====== Document section

Why the sudden glut of blond footballers? A conversation I had with the artist back in 1966 gave me a clue. . .

In 1966, I went to interview David Hockney at a rather run-down flat in Bayswater, central London. He was 28 and had just won a gold medal at the Royal College of Art.

In his lavatory, I noticed a cut-out photograph from a newspaper of Denis Law scoring a goal. I asked if he was a football fan. He said no, he just liked Denis Law’s thighs.

The sub-editors cut that remark out of the story, to save any gossip or legal problems. In 1966 homosexual activity could still be an offence.

Hockney and a friend had recently been in the United States and had been watching an advert on TV that said “Blondes have more fun”. At two o’clock in the morning, slightly drunk, they both went out, bought some hair dye and became blond. Hockney decided to remain blond from then on, though he has naturally dark hair.

============
====== Recorded information

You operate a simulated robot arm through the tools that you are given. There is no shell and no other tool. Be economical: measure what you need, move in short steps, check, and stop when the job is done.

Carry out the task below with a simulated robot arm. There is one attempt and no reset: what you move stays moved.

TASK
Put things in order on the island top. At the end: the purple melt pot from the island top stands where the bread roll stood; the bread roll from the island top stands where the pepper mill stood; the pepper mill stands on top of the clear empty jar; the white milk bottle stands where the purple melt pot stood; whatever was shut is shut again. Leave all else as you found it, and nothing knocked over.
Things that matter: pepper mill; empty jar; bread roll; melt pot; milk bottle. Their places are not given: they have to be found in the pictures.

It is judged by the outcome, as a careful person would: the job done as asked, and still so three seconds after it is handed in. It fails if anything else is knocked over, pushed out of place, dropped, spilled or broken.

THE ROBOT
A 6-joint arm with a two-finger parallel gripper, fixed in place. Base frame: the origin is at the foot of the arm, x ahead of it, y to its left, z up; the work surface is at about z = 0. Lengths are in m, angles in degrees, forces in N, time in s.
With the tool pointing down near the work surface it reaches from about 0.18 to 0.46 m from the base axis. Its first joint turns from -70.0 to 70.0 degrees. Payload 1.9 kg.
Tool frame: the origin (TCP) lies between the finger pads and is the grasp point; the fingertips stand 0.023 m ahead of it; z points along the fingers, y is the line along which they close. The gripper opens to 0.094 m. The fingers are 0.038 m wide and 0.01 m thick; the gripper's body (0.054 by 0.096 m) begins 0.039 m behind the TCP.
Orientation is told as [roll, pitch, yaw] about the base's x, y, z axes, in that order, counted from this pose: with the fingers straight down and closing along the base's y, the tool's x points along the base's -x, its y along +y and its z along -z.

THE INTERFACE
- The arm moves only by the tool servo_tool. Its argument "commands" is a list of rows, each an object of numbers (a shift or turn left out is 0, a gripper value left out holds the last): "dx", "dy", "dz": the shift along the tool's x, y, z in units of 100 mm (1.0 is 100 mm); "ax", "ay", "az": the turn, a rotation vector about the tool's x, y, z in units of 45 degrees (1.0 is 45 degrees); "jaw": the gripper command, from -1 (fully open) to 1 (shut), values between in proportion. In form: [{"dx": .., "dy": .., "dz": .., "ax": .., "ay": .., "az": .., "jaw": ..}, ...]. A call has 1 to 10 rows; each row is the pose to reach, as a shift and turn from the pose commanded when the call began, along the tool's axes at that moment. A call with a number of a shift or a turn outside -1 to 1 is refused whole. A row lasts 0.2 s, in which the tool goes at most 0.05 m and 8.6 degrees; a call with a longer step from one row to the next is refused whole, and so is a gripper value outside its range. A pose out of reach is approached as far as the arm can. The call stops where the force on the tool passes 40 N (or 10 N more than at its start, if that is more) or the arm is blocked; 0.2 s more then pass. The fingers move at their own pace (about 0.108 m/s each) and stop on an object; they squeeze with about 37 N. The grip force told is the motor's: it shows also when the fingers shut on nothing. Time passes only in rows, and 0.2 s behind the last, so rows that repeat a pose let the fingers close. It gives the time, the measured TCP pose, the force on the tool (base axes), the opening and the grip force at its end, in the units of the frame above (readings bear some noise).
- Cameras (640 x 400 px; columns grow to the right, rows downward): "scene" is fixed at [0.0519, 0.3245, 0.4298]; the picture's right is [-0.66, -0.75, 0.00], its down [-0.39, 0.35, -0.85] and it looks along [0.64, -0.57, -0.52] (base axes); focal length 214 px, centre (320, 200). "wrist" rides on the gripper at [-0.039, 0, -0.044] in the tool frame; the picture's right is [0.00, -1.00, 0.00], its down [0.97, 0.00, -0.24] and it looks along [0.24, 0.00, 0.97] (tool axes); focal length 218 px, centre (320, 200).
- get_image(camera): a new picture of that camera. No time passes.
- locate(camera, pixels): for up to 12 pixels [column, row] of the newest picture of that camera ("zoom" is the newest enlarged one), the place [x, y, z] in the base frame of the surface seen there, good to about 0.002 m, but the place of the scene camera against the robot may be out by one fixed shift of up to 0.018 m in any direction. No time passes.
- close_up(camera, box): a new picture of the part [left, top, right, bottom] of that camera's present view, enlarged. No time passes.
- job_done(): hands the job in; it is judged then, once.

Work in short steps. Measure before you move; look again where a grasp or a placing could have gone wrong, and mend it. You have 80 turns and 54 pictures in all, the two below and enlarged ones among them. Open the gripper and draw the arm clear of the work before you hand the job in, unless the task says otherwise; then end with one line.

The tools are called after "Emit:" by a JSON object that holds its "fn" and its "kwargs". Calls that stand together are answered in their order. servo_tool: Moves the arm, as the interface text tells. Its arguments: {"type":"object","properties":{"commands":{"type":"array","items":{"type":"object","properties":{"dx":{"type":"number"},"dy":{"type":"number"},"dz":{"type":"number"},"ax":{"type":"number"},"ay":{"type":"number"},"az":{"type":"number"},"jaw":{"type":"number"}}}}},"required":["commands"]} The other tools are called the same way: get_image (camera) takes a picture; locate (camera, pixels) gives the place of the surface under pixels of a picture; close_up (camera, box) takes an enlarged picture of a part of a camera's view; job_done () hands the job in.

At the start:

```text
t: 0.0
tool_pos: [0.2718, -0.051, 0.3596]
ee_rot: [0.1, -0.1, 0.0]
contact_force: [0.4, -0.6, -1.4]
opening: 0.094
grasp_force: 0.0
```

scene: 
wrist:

============

Written request 1:
Show the exact text of the document section starting from "In 1966, I went" and stopping at the end of "naturally dark hair.".
Written request 2:
Extend the document section, starting right after its last sentence.

Output 1:
In 1966, I went to interview David Hockney at a rather run-down flat in Bayswater, central London. He was 28 and had just won a gold medal at the Royal College of Art.

In his lavatory, I noticed a cut-out photograph from a newspaper of Denis Law scoring a goal. I asked if he was a football fan. He said no, he just liked Denis Law’s thighs.

The sub-editors cut that remark out of the story, to save any gossip or legal problems. In 1966 homosexual activity could still be an offence.

Hockney and a friend had recently been in the United States and had been watching an advert on TV that said “Blondes have more fun”. At two o’clock in the morning, slightly drunk, they both went out, bought some hair dye and became blond. Hockney decided to remain blond from then on, though he has naturally dark hair.

Output 2:
Is it true that blonds have more fun? Lionel Messi presumably thinks so, otherwise why has he greeted this brand-new season with that weird blond hair? We look at his face, his figure, his posture and we know it’s him – then we blink, thinking what the heck, does he realise some joker has been pouring stuff on his head?

He has always been such a staid, old-fashioned-looking lad, never messing around with his hair till now. Neymar, beside him, has gone even blonder, but somehow we expect it of him. He had foony hair even before he left Brazil.

Over here, blonds are popping up all over the shop. Most teams now have a born-again blondie. It must take a fortune for Marouane Fellaini of Man United to brighten up his hair, as he has so much. But it’s already fading. Cheapskate.

Mesut Özil of Arsenal held back, not going the full head, just bits of it, which I suspect is a clue to his wavering, hesitant personality. His colleague Aaron Ramsey has almost the full blond monty. Paul Pogba of Man United has a sort of blond streak, more like a marker pen than a makeover. His colleague Phil Jones has appeared blond, but he seems to have disappeared from the team sheet. Samir Nasri of Man City went startlingly blond, but is on loan to Seville, so we’re not able to enjoy his locks. And Didier Ndong of Sunderland is a striking blond, thanks to gallons of bleach.

Remember the Romanians in the 1998 World Cup? They suddenly appeared blond, every one of them. God, that was brilliant. One of my all-time best World Cup moments, and I was at Wembley in 1966.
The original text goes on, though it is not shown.